§ GIVEN TASK A:
Set down the document passage as it stands from "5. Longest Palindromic" to "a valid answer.", and nothing more.

§ DOCUMENT PASSAGE:
____

5. Longest Palindromic Substring
难度: Medium
刷题内容
原题连接
- https://leetcode-cn.com/problems/longest-palindromic-substring
内容描述
Given a string s, find the longest palindromic substring in s. You may assume that the maximum length of s is 1000.
Example 1:
Input: "babad"
Output: "bab"
Note: "aba" is also a valid answer.
Example 2:
Input: "cbbd"
Output: "bb"
解题方案
思路 1 **- 时间复杂度: O(n^2)*- 空间复杂度: O(n^2)***
使用动态规划的思路,用一个二维数组cache[i][j]记录i到j是否为回文串, beats 54.36%
class Solution {
// 采用动态规划
// 如果 i == j ,则只有一个字母 肯定是回文串
// 如果 char[i] == char[j] && j == i + 1 , 两个字母相等 肯定是回文串
// 如果 char[i] == char[j] && j > i + 1 && cache[i+1][j-1]为true,则肯定是回文串
public String longestPalindrome(String s) {
if(s == null || s.length() <2){
return s;
}
boolean[][] cache = new boolean[s.length()][s.length()]; // 记录 i ~ j 是否是回文串
char[] chars = s.toCharArray();
int len = s.length();
int start = 0;
int end = 0;
// 采用至底向上的动态规划,也可以采用递归方式
for(int i = len - 1; i >= 0; i --){
for(int j = i; j < len; j ++){
if(i == j){
cache[i][j] = true;
}else if(j == i + 1 && chars[i] == chars[j]){
cache[i][j] = true;
if(end - start + 1 < 2){
end = j;
start = i;
}
}else if(chars[i] == chars[j] && cache[i + 1][j-1]){
cache[i][j] = true;
if(end - start < j-i){
start = i;
end = j;
}
}else{
cache[i][j] = false;
}
}
}
return s.substring(start,end+1);
}
}

____

§ GIVEN TASK B:
Emit the exact text of every line from the line with "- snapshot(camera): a" to the line with "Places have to", both ends included. No other output is expected.

____

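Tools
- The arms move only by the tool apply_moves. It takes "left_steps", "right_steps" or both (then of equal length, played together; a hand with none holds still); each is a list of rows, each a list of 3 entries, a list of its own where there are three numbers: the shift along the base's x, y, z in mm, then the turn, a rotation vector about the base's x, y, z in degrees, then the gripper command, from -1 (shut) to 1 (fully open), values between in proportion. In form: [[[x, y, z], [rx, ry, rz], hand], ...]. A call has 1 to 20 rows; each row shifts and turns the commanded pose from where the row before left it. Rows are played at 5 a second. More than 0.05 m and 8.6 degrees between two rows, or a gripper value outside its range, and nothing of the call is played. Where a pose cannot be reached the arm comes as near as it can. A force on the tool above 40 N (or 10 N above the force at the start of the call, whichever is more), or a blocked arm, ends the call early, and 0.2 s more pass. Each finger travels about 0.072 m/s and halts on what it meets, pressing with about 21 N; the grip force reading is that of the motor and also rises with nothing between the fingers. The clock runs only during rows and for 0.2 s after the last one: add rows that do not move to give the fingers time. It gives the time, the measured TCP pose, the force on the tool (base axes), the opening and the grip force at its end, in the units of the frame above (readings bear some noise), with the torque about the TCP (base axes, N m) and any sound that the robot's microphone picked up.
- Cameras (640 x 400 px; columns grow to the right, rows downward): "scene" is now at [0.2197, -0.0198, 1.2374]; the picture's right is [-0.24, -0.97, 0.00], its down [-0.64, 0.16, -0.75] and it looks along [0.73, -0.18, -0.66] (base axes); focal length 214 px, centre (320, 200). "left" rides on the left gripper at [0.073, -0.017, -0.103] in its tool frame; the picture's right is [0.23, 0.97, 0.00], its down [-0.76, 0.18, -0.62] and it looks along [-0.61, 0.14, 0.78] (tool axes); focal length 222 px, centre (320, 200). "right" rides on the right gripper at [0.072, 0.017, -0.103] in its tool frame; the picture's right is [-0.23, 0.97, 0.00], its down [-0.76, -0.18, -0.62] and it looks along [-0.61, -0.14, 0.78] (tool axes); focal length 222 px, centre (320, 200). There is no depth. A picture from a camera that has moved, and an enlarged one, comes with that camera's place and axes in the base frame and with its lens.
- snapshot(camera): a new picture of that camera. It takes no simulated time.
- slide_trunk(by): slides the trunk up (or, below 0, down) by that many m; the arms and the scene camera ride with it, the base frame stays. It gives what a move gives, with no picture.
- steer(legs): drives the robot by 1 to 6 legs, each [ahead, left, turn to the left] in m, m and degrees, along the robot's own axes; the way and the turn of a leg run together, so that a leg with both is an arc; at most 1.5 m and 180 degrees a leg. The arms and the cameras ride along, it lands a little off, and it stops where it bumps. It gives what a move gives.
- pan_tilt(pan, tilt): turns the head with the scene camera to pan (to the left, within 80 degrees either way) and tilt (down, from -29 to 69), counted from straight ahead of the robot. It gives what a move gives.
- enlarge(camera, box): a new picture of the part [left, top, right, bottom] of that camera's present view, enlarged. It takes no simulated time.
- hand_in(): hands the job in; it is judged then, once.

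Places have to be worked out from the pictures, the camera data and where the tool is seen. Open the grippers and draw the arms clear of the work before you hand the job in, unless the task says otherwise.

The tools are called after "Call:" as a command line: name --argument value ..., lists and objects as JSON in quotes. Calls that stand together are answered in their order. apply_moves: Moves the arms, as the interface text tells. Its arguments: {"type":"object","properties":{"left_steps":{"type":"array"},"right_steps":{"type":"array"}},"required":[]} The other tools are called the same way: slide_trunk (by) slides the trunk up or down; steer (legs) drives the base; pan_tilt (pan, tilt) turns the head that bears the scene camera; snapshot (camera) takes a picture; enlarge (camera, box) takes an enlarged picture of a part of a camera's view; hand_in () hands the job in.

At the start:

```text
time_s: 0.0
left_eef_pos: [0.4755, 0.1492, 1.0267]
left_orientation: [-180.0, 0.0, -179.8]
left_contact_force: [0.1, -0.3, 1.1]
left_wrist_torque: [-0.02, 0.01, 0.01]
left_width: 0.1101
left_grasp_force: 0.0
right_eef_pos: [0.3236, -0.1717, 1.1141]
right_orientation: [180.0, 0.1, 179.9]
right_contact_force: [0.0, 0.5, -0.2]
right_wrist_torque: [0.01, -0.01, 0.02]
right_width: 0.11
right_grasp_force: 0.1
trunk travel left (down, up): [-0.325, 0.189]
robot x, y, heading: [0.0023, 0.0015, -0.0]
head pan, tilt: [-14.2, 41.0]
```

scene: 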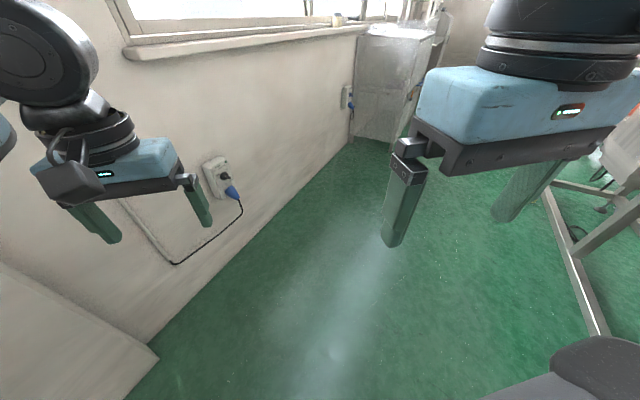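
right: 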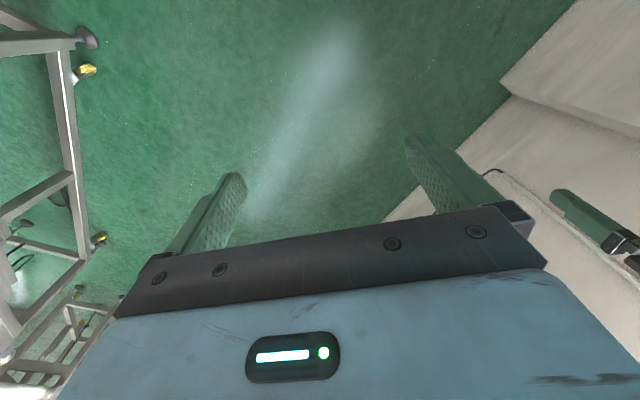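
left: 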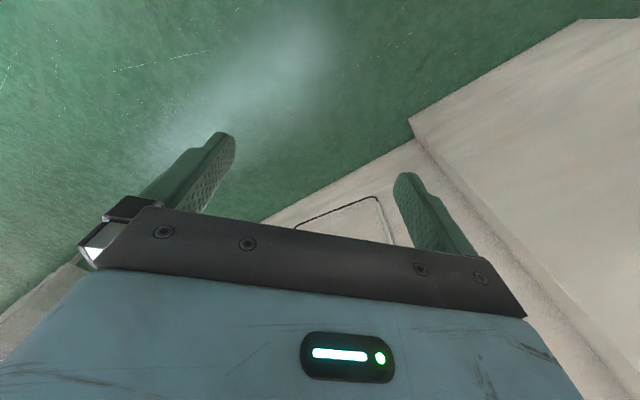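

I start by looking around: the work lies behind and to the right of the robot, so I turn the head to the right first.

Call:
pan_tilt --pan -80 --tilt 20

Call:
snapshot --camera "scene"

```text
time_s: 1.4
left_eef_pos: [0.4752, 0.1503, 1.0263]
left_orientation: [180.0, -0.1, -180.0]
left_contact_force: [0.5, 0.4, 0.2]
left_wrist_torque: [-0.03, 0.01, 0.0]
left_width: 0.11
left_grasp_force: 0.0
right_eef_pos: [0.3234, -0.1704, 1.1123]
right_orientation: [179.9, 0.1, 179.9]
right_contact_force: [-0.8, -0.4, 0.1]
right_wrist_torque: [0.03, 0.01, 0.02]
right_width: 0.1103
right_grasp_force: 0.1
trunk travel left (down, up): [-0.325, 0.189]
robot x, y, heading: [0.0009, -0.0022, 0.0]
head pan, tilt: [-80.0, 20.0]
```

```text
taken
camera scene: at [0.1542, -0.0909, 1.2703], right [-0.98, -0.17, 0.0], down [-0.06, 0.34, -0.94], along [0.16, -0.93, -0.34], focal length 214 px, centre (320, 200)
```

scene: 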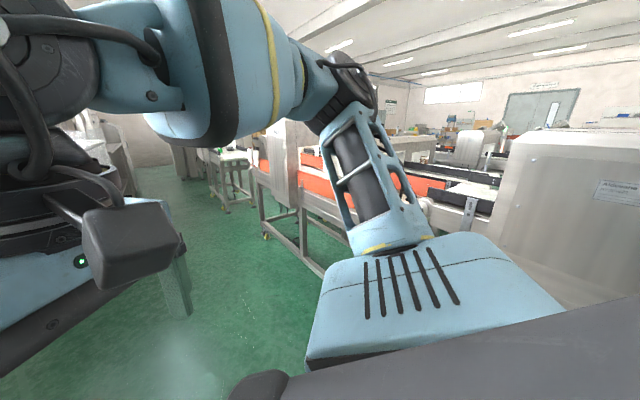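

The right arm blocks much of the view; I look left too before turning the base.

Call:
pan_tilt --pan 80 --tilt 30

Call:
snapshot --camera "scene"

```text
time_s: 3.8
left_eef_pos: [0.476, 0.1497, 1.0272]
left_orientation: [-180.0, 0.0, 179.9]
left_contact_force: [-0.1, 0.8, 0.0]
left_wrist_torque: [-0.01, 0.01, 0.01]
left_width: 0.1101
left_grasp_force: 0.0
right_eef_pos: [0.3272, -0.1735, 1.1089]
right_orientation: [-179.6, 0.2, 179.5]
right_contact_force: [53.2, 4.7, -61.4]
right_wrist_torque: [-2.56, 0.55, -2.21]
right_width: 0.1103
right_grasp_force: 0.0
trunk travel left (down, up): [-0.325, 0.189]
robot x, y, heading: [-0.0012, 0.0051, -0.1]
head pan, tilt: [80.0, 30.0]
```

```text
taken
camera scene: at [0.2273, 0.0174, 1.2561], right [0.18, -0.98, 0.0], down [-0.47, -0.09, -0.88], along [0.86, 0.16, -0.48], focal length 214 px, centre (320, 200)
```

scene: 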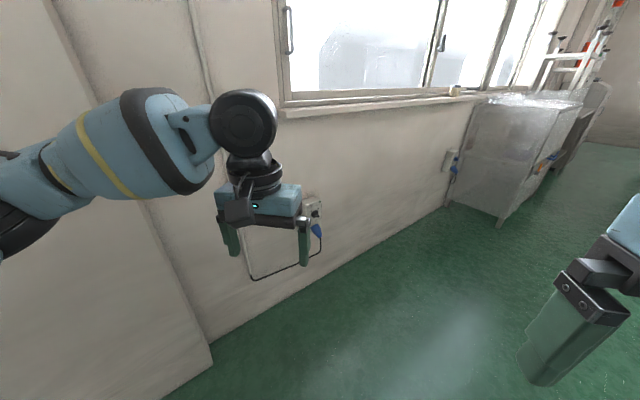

____

§ TASK RESULT A:
5. Longest Palindromic Substring
难度: Medium
刷题内容
原题连接
- https://leetcode-cn.com/problems/longest-palindromic-substring
内容描述
Given a string s, find the longest palindromic substring in s. You may assume that the maximum length of s is 1000.
Example 1:
Input: "babad"
Output: "bab"
Note: "aba" is also a valid answer.

§ TASK RESULT B:
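- snapshot(camera): a new picture of that camera. It takes no simulated time.
- slide_trunk(by): slides the trunk up (or, below 0, down) by that many m; the arms and the scene camera ride with it, the base frame stays. It gives what a move gives, with no picture.
- steer(legs): drives the robot by 1 to 6 legs, each [ahead, left, turn to the left] in m, m and degrees, along the robot's own axes; the way and the turn of a leg run together, so that a leg with both is an arc; at most 1.5 m and 180 degrees a leg. The arms and the cameras ride along, it lands a little off, and it stops where it bumps. It gives what a move gives.
- pan_tilt(pan, tilt): turns the head with the scene camera to pan (to the left, within 80 degrees either way) and tilt (down, from -29 to 69), counted from straight ahead of the robot. It gives what a move gives.
- enlarge(camera, box): a new picture of the part [left, top, right, bottom] of that camera's present view, enlarged. It takes no simulated time.
- hand_in(): hands the job in; it is judged then, once.

Places have to be worked out from the pictures, the camera data and where the tool is seen. Open the grippers and draw the arms clear of the work before you hand the job in, unless the task says otherwise.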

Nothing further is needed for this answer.